In May, the U.S. Food and Drug Administration approved Yutrepia, the company’s inhalation powder form of treprostinil, for the treatment of two types of cardiopulmonary disease: pulmonary arterial hypertension (PAH) and pulmonary hypertension associated with interstitial lung disease (PH-ILD).
“Today we celebrate the patients and physicians who will now have access to a potential best-in-class dry-powder form of treprostinil with exceptional portability, tolerability, titratability and durability,” said Roger Jeffs, chief executive officer of Liquidia. “With today’s milestone, our commercial team is prepared to launch Yutrepia and bring meaningful change to the lives of patients in need.”
Only five days after FDA approval of Yutrepia, Liquidia announced its first commercial shipment of the therapy, making prescriptions available to patients at specialty pharmacies.
“We have moved with exceptional speed to provide a new and differentiated therapeutic alternative to the marketplace,” Jeffs said.
Drug addresses rare diseases
PAH and PH-ILD affect about 105,000 patients in the United States.
“These patient communities and the physicians who serve them need therapies that can lead to the improvement of quality of life,” said Matt Granato, president and chief executive officer of the Pulmonary Hypertension Association. “We are always glad to see industry research leading to development of drugs that expand options for the patient community.”
PAH is a rare, chronic and progressive disease caused by narrowing, thickening or stiffening of the pulmonary arteries. It can lead to right heart failure and eventually death.
An estimated 45,000 patients are treated for PAH in the United States. There is no cure, so treatment goals are to alleviate symptoms, maintain or improve lung function, delay disease progression and improve quality of life.
PH-ILD includes up to 200 different pulmonary diseases that affect more than 60,000 patients in the U.S.
Deep-lung delivery
Yutrepia was designed using Liquidia’s proprietary PRINT technology, which can produce drug particles that are precise and uniform in size, shape and composition, and that are engineered for enhanced deep-lung delivery. Yutrepia is inhaled using a “convenient, low-effort, palm-sized device,” according to the company.
Liquidia is also developing an investigational sustained-release formulation of treprostinil administered twice daily with a next-generation nebulizer.
Treprostinil is a prostacyclin analog that is a pulmonary and systemic vasodilator, opening blood vessels.
Yutrepia was approved by the FDA based on the outcomes of a Phase 3 clinical trial that showed the drug to be safe and well tolerated regardless of a patient’s previous exposure to treprostinil.
The commercial launch of Yutrepia coincided with a federal court ruling denying an attempt by United Therapeutics Corp. to prevent the launch.

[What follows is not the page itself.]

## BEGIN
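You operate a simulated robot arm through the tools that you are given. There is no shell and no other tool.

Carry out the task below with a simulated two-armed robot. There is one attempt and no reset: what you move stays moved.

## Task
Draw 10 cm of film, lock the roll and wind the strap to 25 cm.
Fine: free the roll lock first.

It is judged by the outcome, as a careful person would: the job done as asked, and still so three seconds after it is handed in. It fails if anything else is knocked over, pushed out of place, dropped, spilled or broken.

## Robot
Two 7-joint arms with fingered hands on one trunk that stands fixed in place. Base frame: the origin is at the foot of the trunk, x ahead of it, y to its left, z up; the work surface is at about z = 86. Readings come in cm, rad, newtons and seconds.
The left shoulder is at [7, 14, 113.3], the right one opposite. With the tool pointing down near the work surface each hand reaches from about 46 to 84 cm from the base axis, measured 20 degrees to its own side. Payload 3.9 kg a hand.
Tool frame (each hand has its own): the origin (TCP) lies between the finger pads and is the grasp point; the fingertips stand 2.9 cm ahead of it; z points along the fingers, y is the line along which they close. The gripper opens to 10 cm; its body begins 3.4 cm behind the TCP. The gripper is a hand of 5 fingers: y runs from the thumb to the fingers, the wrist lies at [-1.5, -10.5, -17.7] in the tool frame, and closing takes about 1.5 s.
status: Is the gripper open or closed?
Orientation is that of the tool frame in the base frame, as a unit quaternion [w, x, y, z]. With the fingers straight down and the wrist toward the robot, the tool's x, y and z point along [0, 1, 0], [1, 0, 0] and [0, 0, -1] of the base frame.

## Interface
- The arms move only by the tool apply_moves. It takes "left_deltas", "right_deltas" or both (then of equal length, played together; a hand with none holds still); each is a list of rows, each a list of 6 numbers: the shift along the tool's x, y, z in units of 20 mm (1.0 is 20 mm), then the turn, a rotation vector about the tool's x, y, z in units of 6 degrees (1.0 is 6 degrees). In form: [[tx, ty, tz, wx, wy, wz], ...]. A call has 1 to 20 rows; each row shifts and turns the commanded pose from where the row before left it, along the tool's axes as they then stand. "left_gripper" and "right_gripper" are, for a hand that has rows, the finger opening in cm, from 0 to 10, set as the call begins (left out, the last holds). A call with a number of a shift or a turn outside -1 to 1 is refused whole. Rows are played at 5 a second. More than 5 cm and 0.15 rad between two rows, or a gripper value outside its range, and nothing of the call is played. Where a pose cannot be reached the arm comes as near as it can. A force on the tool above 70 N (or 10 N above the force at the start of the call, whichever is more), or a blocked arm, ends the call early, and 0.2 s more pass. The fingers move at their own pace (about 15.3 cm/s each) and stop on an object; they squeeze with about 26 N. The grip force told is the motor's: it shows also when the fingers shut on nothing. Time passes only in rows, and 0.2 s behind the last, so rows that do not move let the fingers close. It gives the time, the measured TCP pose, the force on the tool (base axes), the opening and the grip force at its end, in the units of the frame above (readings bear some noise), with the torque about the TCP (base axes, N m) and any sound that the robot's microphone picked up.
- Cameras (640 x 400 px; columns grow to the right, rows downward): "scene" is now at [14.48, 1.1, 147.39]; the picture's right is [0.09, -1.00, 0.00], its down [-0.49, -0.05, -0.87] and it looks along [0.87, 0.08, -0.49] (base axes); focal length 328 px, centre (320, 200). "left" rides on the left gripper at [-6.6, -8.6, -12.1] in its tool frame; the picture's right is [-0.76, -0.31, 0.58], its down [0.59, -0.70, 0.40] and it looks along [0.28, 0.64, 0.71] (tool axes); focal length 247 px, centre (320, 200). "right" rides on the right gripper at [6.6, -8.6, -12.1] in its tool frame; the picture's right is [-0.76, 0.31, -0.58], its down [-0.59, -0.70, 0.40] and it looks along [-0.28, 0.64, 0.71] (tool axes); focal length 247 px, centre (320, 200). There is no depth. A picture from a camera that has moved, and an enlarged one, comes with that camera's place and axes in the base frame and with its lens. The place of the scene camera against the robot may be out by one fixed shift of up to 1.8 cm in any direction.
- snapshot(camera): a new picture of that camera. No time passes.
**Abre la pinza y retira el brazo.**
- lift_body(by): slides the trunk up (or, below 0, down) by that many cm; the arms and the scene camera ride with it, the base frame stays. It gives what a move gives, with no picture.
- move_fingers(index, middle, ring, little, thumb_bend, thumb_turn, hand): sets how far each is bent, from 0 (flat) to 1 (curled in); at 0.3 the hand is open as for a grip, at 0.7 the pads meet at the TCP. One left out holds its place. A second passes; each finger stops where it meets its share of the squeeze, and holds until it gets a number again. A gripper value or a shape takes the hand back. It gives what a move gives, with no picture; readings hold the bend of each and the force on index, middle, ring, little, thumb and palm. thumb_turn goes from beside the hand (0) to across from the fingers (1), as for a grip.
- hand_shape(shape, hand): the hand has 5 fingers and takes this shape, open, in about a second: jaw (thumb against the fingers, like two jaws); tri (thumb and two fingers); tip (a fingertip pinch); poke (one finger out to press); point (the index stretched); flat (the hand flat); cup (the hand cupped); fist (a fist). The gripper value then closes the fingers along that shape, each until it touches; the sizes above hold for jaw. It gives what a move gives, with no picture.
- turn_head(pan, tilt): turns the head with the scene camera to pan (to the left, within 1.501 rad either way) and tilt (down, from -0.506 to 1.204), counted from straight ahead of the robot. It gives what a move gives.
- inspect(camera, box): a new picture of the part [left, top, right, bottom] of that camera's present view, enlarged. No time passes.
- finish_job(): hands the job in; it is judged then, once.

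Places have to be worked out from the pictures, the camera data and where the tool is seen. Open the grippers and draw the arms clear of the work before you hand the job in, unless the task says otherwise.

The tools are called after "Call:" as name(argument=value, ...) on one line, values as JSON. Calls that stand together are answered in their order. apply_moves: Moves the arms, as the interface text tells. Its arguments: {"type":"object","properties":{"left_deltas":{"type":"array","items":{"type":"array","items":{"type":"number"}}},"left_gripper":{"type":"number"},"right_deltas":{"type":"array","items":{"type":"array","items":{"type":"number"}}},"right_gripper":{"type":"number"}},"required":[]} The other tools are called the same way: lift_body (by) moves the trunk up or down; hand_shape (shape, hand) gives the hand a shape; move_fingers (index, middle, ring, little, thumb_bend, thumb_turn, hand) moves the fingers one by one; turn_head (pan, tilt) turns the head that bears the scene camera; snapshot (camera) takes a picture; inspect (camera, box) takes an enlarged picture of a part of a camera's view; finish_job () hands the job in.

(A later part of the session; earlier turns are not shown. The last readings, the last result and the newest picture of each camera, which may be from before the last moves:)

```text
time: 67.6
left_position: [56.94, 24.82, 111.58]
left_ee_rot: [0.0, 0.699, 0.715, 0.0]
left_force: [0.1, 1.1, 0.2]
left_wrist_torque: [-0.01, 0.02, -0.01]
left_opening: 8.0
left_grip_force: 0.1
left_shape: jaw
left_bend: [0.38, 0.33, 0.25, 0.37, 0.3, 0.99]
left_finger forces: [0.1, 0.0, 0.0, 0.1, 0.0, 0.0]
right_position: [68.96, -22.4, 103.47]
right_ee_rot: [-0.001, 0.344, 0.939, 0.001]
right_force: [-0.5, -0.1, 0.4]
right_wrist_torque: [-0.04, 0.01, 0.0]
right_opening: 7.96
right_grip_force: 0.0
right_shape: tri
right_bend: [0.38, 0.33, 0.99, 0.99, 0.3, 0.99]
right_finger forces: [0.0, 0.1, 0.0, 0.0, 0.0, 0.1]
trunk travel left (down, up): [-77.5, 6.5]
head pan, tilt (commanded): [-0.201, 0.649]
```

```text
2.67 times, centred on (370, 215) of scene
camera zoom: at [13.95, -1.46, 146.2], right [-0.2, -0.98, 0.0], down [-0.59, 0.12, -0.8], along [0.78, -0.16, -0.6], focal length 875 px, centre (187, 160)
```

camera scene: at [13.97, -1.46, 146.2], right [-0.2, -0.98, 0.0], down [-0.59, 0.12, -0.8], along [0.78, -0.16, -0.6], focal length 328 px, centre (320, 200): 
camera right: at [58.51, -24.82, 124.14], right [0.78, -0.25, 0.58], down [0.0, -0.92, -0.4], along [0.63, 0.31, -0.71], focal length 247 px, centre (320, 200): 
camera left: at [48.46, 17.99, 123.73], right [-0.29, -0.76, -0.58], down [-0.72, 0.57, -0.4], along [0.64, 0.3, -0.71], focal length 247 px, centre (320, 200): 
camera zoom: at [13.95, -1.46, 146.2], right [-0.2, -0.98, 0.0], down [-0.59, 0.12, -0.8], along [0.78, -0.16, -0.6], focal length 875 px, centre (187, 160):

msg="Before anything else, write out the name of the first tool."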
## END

United, which has co-headquarters in Research Triangle Park and markets its own PAH drug, Tyvaso, had alleged patent infringement by Liquidia. The U.S. District Court for the Middle District of North Carolina denied United’s request for a preliminary injunction and a temporary restraining order that were intended to stop Liquidia from selling Yutrepia.
New facility leased, funding received
With the launch of Yutrepia, Liquidia has leased additional lab and manufacturing space in Morrisville. The company will expand into nearly 70,000 square feet at Pathway Triangle, a new advanced manufacturing campus built by Boston-based King Street Properties.
Liquidia also announced it had received an additional $50 million from a major royalty-based investor, HealthCare Royalty (HCR), under its sixth amendment of a funding agreement with HCR.
The funding will support the Yutrepia launch, advance Liquidia’s clinical product pipeline and support the build-out of the company’s newly leased manufacturing facility at Pathway Triangle.
Under its terms with HCR, Liquidia has now received $175 million of the $200 million in total potential funding. An additional $25 million is available if Liquidia meets sales milestones for Yutrepia.
Liquidia is a publicly held company. In the company’s early start-up years, the North Carolina Biotechnology Center helped Liquidia’s product-commercialization activities by funding postdoctoral industrial fellowships totaling more than $83,000.